Lines containing the word "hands" are to be counted; state their number and nothing further.
--- START OF Supplied information ---
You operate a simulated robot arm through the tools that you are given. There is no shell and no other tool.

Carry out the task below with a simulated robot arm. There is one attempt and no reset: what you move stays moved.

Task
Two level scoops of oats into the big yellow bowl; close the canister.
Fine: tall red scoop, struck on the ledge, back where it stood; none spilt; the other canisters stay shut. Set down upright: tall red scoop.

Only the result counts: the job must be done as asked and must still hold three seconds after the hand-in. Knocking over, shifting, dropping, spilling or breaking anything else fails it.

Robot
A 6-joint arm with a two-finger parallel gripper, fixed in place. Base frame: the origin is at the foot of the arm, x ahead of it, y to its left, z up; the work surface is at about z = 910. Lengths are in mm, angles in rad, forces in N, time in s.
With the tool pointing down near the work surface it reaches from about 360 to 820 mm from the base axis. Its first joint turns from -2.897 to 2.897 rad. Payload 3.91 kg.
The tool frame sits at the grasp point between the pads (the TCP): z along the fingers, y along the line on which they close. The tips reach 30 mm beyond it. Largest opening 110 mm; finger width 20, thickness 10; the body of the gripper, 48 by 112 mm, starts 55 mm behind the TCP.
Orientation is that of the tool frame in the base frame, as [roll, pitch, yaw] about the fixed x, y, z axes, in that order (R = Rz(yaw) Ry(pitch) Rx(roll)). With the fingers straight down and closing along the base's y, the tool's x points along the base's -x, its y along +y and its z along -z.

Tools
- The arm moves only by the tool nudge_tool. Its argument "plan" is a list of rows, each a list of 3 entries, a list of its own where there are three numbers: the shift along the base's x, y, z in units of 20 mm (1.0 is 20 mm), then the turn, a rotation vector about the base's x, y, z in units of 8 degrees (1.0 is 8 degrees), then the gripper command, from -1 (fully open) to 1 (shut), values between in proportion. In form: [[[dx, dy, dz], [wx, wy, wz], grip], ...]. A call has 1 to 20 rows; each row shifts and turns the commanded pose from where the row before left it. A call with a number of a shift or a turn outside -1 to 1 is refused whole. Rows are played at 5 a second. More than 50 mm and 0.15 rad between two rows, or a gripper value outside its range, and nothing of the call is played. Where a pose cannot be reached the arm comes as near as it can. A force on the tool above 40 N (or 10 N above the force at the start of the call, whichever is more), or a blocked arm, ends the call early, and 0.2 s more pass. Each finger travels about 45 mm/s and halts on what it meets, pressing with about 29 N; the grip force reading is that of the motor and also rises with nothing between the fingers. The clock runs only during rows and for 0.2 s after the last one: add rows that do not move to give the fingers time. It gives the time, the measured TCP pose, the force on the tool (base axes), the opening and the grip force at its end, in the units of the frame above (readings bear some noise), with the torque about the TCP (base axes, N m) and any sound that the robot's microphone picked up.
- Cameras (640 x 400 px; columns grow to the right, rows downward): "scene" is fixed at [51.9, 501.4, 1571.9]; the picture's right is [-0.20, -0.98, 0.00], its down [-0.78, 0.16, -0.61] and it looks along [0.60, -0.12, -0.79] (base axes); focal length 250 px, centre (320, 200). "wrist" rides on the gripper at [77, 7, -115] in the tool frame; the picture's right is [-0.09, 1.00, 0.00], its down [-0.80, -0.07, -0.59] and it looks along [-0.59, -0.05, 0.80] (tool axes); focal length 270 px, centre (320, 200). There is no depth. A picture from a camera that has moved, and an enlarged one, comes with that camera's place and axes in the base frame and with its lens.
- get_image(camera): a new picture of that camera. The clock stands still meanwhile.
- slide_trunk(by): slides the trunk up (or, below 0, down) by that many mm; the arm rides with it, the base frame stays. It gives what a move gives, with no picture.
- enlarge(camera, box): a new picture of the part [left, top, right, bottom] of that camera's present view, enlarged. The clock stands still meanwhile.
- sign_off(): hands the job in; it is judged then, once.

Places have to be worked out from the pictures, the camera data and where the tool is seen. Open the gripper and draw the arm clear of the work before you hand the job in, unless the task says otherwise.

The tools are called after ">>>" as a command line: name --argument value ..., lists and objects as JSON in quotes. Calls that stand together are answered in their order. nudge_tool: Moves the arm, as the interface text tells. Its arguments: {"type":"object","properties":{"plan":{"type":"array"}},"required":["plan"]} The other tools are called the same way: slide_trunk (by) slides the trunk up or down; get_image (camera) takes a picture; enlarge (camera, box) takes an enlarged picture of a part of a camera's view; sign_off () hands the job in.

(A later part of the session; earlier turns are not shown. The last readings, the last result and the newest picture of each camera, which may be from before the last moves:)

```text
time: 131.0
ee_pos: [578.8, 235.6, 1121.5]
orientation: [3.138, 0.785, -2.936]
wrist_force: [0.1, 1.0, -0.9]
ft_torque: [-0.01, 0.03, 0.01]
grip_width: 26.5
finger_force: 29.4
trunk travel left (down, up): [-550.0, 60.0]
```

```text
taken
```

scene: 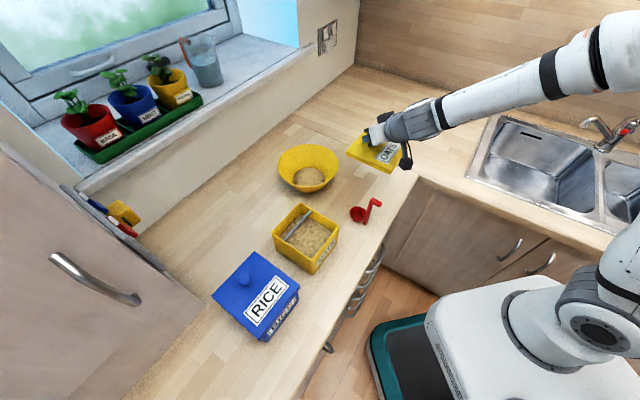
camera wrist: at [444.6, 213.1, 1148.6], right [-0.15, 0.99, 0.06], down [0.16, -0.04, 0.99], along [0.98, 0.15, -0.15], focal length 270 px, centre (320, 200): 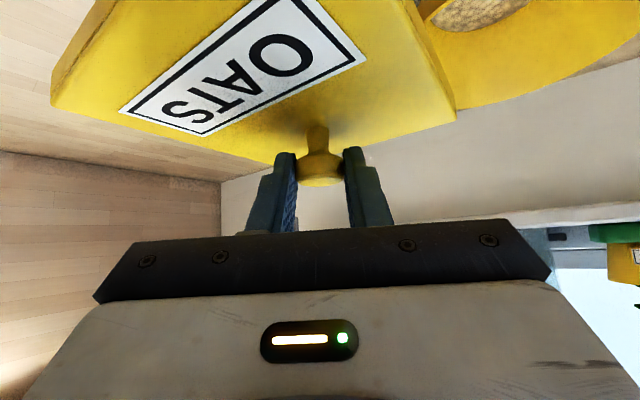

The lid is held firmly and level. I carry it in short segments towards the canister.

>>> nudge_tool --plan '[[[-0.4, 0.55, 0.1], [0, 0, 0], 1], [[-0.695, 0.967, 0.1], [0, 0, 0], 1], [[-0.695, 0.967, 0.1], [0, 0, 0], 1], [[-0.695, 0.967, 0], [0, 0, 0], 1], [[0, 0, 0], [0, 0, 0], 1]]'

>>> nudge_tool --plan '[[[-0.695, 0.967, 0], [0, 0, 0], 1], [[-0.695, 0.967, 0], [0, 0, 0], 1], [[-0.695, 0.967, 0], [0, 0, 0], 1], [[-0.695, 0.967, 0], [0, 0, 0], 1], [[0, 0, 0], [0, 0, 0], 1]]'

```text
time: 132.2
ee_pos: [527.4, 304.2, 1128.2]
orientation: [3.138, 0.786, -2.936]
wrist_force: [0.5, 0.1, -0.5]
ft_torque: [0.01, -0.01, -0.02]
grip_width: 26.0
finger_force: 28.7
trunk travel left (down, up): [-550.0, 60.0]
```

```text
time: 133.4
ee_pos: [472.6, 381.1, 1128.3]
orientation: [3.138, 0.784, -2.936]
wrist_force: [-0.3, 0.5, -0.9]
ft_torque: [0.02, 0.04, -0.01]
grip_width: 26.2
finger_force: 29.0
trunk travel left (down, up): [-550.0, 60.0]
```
--- END OF Supplied information ---
## [Answer to the problem]
2